PVNet: A LRCN Architecture for Spatio-Temporal Photovoltaic PowerForecasting from Numerical Weather Prediction
Johan Mathe, Nina Miolane, Nicolas Sebastien, Jeremie Lequeux
TL;DR
This work tackles the challenge of day-ahead PV power forecasting at a country scale by introducing PVNet, a spatiotemporal LRCN that fuses dense NWP fields and physical-model outputs with historical PV data. The model employs a CNN to extract spatial features from NWP inputs and a BiLSTM to capture temporal dynamics over a sliding window of size $T=8$, predicting the horizon at $t_{forecast}=24$ h (and $48$ h) using data windows aligned to NOAA GFS predictions.
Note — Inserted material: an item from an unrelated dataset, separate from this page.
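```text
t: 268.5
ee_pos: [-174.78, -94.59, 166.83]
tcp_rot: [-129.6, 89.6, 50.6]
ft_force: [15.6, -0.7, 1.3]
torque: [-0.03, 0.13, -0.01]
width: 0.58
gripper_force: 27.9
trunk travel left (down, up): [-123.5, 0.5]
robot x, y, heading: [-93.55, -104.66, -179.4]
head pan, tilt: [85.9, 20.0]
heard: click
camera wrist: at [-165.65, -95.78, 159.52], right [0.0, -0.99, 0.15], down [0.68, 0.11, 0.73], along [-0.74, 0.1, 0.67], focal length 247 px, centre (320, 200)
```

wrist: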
Compared with persistence and prior state-of-the-art approaches, PVNet delivers notable improvements in RMSE and nRMSE for Germany-wide PV output, and an occlusion sensitivity analysis provides location-dependent insights into variable importance (irradiance, cloud cover, clear sky, persistence, temperature). The approach enhances grid integration planning by offering more accurate, interpretable, and region-specific forecasts, with guidance for extending the method to additional spatial data sources and interpolation schemes in future work.
Abstract
Photovoltaic (PV) power generation has emerged as one of the lead renewable energy sources. Yet, its production is characterized by high uncertainty, being dependent on weather conditions like solar irradiance and temperature. Predicting PV production, even in the 24-hour forecast, remains a challenge and leads energy providers to left idling - often carbon emitting - plants. In this paper, we introduce a Long-Term Recurrent Convolutional Network using Numerical Weather Predictions (NWP) to predict, in turn, PV production in the 24-hour and 48-hour forecast horizons. This network architecture fully leverages both temporal and spatial weather data, sampled over the whole geographical area of interest. We train our model on an NWP dataset from the National Oceanic and Atmospheric Administration (NOAA) to predict spatially aggregated PV production in Germany. We compare its performance to the persistence model and state-of-the-art methods.